Por décadas, los procesos de urbanización y el turismo han sido motores de transformación territorial. Henri Lefebvre lo advertía hace más de medio siglo al describir la tendencia capitalista de homogeneizar el espacio, hacerlo funcional, medible y rentable. No obstante, el espacio social nunca se somete por completo. En su interior conviven tensiones, conflictos y diferencias que desafían los intentos de homogeneización.

En el turismo, esta tensión se vuelve especialmente visible, sumado además a nuevos dilemas. La industria estandariza, por ejemplo, aeropuertos, carreteras, hoteles y servicios deben cumplir con la promesa global de “calidad”. Pero, al mismo tiempo, aquello que vende es la diferencia, la naturaleza paradisíaca, la cultura local, lo “inexplorado”. El mismo proceso que abre el territorio al visitante también lo transforma, lo traduce, lo hace reconocible y, en cierto modo, lo vacía de su sentido original.

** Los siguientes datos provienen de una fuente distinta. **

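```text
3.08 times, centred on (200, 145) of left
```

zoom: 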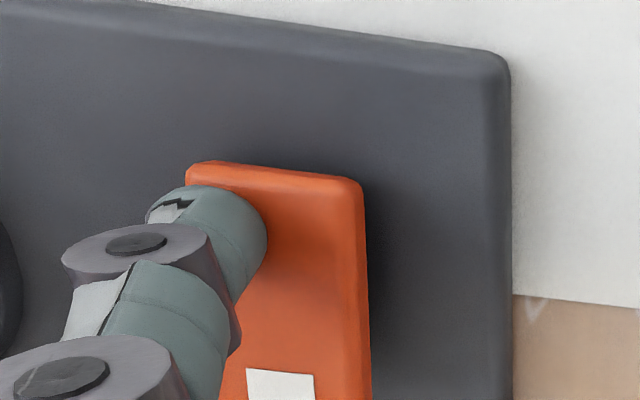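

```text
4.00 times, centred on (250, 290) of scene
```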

Las nuevas urbanizaciones turísticas y los proyectos inmobiliarios avanzan en la búsqueda del paisaje no turistificado, lo “auténtico”, para incorporarlo a la cadena del deseo global. Pero una vez convertido en producto, ese paisaje pierde su condición. Lo íntimo, lo natural, se vuelve decorativo, y quienes llegan atraídos por la exclusividad se ven perjudicados cuando el destino se masifica y la singularidad resulta cada vez más difícil de hallar.

El filósofo Hartmut Rosa habla de la tensión entre lo “disponible” y lo “indisponible”. El turismo encarna esa contradicción en tanto intenta poner al alcance todo lo que antes era “inaccesible”, (una montaña, una playa aislada, una comunidad remota), pero su atractivo radica precisamente en lo contrario, en lo que aún se resiste a ser conquistado. Lo que explica hoy el movimiento acelerado de la frontera turística en Costa Rica, especialmente en las zonas costeras.

Al final, la naturaleza, los paisajes y hasta las prácticas cotidianas se revalorizan, pero no como bienes comunes, sino como mercancías. En este sentido, una nueva paradoja se evidencia cuando la nueva valoración del espacio implica una invitación, un cambio generalizado de actitud y deseo hacia determinados sitios, pero procura que estos lugares obtengan una menor visitación espontánea, relacionada tradicionalmente con la vecindad y el parentesco, regulando los flujos de visitación a través del cobro, la rentabilidad y restringiendo el acceso a ciertos espacios que deberían ser comunes.

El turismo, y en particular, el modelo residencial, de lujo y la industria inmobiliaria, con su promesa de abrir el mundo, termina cerrando accesos. Y en esos contrapuntos, entre el deseo de descubrir y la necesidad de poseer, se juega buena parte del futuro de nuestros territorios.